## GIVEN MATERIAL
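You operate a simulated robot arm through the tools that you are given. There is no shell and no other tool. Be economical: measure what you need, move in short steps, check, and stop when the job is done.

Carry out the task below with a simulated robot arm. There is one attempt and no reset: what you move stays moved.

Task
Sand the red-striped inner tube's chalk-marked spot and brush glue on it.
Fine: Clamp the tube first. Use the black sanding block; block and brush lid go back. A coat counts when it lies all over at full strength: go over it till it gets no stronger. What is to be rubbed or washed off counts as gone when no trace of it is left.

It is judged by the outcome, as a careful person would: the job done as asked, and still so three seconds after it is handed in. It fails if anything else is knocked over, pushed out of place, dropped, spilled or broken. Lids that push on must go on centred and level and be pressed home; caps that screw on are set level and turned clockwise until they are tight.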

## TEXT SHOWN
To było jedno z najciekawszych spotkań, jakie w ostatnich latach oglądaliśmy w hali przy ul. Głowaczowskiej. W sobotę, 18 listopada, siatkarze Enei KKS-u Kozienice mierzyli się z liderem grupy 2 Metrem Warszawa, a do rozstrzygnięcia losów tego meczu potrzebny był tie-break. Ten niestety padł łupem gości.
W wyjściowym składzie KKS-u znaleźli się: Wojtek Ranecki na rozegraniu, Jakub Baranowski i Daniel Ostrowski na przyjęciu, Maciej Kałasz i Michał Trąbka na środku, Antoni Sokołowski w ataku i Robert Głogowski jako libero.
Widowisko już od startu
Już od pierwszych minut kibice byli świadkami prawdziwego widowiska. W partii otwarcia gra była bardzo wyrównana, przy czym goście starali trzymać lekką, dwupunktową przewagę. Kozieniczanie trzykrotnie gonili wynik, a przełom nastąpił przy stanie 20:20. Wtedy blokiem zapunktował Trąbka, a za chwilę wygraliśmy długą wymianę. Prowadziliśmy 22:20, ale i tak skończyło się na emocjonującej grze na przewagi, gdzie od stanu 25:26 doszliśmy do 28:26, kolejno po długiej wymianie, asie Ostrowskiego i bloku duetu Kałasz-Sokołowski. Trzeba przyznać, że w sobotę kozieniczanie byli wyjątkowo skuteczni w tym elemencie. Dawno nie widzieliśmy tylu bloków w wykonaniu naszej ekipy.

## EXERCISE INSTRUCTIONS
#1 Show the exact text of the text shown starting from "W wyjściowym składzie" and stopping at the end of "Głogowski jako libero.".
#2 Write the next part of the text shown, the one that starts with "To było jedno".

## RESULTS IN ORDER
#1
W wyjściowym składzie KKS-u znaleźli się: Wojtek Ranecki na rozegraniu, Jakub Baranowski i Daniel Ostrowski na przyjęciu, Maciej Kałasz i Michał Trąbka na środku, Antoni Sokołowski w ataku i Robert Głogowski jako libero.

#2
Jak w kalejdoskopie
Drugą partię zaczęliśmy od prowadzenia 4:2, ale goście odpowiedzieli serią przy zagrywce Cackowskiego. Ten był zdecydowanie jednym z najlepszych graczy po stronie Metra. Zrobiło się 4:6. W kolejnych akcjach, głównie ze względu na nasze błędy i ich świetne zagrywki, wyszli czteropunktowe prowadzenie 12:16. Jeśli wskazać jeden element, w którym byliśmy gorsi tego wieczoru, to właśnie zagrywka. Rywale wielokrotnie sprawiali nam problemy swoimi serwisami, posłali także kilka asów. W drugim secie KKS starał się gonić wynik, ale Metro nie oddało wypracowanej na początku partii przewagi, wygrywając do 22.
Trzeci dla nastąpił
W trzeciej partii to my kilkukrotnie odrywaliśmy się rywalom i chociaż łapali kontakt, to nie pozwalaliśmy wyjść im na prowadzenie. Nasz zespół grał zdecydowanie bardzo dobre zawody. Dobra gra w obronie, liczne bloki i wysoka skuteczność w ataku pozwoliły nam narzucić swoje warunki w trzecim secie. Nasi siatkarze wyciągali i kończyli bardzo trudne piłki. Seta, po nieco nerwowej końcówce, wygraliśmy do 23. Kuba Baranowski na dwa razy przedzierał się przez blok i za drugim razem to się udało.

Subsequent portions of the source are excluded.